Ian McEwan

Saturday

Helgas Meinung

Ich wollte schon immer mal ein Buch lesen, das von einem einzigen Tag im Leben einer Person handelt. Und hier haben wir einen glücklichen Neurochirurgen, bei dem soweit alles im Lot ist. Bis er eine Begegnung hat, die ihm, wie es auf dem Buchdeckel heißt, jeden Frieden raubt. Zu viel möchte ich hier nicht verraten, doch der Tag endet für den Chirurgen letztlich gut. Er kann sich und seine Lieben der drohenden Gefahr entziehen, durch die Kraft der Poesie. Und das führt bei mir zu einem ganz ordentlichen Punktabzug. Das Buch ist eine sehr stimmige, hervorragend beobachtete und sorgfältig komponierte Beschreibung eines zufrieden dahinplätschernden Lebens. Alles gut vorstellbar. Und dann passiert die Sache mit der Poesie, die schlecht vorstellbar ist. Dass es so gelaufen sein könnte, ist so wahrscheinlich wie ein Sechser im Lotto. Betriebsblindheit, würde ich sagen. McEwan als berühmter Schriftsteller ist es gewöhnt, dass die Leute nach seinen Worten dürsten, doch die Worte des Normalmenschen verfügen über weit weniger Kraft, die eines Hauptschullehrers fallen nochmal ganz deutlich dagegen ab.

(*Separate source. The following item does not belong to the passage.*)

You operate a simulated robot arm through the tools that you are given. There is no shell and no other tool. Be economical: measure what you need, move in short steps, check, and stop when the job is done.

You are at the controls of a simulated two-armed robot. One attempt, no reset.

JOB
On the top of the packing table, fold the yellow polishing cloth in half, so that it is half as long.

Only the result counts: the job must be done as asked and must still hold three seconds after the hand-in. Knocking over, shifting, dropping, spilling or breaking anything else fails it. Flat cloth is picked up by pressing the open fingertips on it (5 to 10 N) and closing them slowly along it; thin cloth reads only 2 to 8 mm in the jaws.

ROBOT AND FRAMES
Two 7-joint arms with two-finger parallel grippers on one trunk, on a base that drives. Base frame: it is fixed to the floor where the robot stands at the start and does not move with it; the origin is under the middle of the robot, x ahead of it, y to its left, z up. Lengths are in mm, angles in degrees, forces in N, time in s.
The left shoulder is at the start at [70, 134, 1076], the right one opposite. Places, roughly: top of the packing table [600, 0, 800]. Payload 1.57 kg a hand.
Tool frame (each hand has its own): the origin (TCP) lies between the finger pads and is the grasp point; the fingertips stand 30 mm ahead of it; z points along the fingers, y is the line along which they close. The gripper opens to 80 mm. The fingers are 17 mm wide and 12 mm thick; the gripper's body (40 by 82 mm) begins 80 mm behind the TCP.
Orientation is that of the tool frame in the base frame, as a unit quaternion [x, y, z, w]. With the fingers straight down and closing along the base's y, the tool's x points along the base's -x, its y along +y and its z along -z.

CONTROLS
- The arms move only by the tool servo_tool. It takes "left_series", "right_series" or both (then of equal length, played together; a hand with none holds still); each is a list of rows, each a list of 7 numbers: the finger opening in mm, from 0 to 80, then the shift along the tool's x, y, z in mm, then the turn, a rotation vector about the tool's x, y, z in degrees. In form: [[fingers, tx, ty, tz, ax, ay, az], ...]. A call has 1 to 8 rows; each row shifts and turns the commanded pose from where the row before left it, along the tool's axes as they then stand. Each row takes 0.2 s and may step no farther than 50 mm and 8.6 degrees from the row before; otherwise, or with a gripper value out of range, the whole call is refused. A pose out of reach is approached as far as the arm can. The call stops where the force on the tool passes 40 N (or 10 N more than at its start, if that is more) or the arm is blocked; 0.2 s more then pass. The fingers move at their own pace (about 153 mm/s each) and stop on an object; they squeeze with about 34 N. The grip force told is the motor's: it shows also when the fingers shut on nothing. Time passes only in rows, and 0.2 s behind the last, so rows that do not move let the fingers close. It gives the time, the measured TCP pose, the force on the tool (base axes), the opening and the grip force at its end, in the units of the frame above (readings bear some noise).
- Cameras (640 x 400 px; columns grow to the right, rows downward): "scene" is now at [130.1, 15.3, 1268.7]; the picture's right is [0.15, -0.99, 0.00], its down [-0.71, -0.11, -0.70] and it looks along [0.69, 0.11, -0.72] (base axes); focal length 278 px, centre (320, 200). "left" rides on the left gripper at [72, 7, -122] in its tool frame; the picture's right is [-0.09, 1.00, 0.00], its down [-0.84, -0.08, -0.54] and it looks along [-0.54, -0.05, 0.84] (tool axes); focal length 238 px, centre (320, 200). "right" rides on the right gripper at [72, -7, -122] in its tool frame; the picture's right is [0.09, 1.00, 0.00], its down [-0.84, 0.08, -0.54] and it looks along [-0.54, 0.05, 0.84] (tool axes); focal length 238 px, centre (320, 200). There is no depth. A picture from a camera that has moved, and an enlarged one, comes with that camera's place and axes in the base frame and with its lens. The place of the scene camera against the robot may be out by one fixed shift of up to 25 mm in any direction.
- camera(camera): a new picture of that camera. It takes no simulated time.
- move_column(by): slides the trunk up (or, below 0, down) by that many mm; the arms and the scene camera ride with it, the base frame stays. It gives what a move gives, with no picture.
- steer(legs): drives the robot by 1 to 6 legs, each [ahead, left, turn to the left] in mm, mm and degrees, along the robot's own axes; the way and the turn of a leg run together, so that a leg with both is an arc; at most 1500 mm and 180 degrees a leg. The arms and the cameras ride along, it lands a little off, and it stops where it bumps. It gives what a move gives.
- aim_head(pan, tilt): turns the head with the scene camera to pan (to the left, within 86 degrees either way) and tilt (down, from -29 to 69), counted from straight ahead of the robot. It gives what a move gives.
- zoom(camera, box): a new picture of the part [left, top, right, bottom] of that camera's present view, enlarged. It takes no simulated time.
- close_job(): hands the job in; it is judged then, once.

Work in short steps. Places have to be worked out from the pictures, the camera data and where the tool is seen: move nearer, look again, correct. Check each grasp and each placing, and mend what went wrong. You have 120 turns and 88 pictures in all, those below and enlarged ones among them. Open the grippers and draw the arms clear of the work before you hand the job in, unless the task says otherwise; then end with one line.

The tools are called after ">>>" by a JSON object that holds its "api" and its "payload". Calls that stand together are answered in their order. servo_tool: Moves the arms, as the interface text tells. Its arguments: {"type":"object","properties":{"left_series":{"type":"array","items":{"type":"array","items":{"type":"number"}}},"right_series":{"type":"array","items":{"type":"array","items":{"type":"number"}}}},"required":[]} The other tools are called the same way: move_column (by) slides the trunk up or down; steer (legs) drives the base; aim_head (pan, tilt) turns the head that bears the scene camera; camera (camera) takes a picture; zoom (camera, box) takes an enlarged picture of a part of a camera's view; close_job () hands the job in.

Die Rolle der Poesie wird gewaltig überschätzt, und die entsprechende Szene finde ich richtig ärgerlich.

Und noch ein paar Dinge halten bei dieser fein austarierten Erzählung das Gleichgewicht nicht. Unser Chirurg ist seit vielen langen Jahren glücklich verheiratet und hat zwei wohlgeratene Kinder. Nichts gegen glückliche Ehen, aber nur Friede, Freude, Eierkuchen ist unglaubwürdig. In den besten Ehen (außer dieser hier) gibt es Differenzen, Divergenzen und Konflikte. Glücklicherweise streitet der Protagonist heftig mit seiner geliebten Tochter, und das hat mich zum Weiterlesen animiert.

Eine Partie Squash, bei der jeder einzelne Schlag beschrieben wird, wurde woanders "meisterhaft" genannt, aber ich fand sie einfach schrecklich langweilig. Leider geht in dem Mann beim Spielen einiges vor, und so ist man leider gezwungen, diese vielen Seiten über das Squashspiel zu lesen, denn beim Überblättern würde etwas fehlen.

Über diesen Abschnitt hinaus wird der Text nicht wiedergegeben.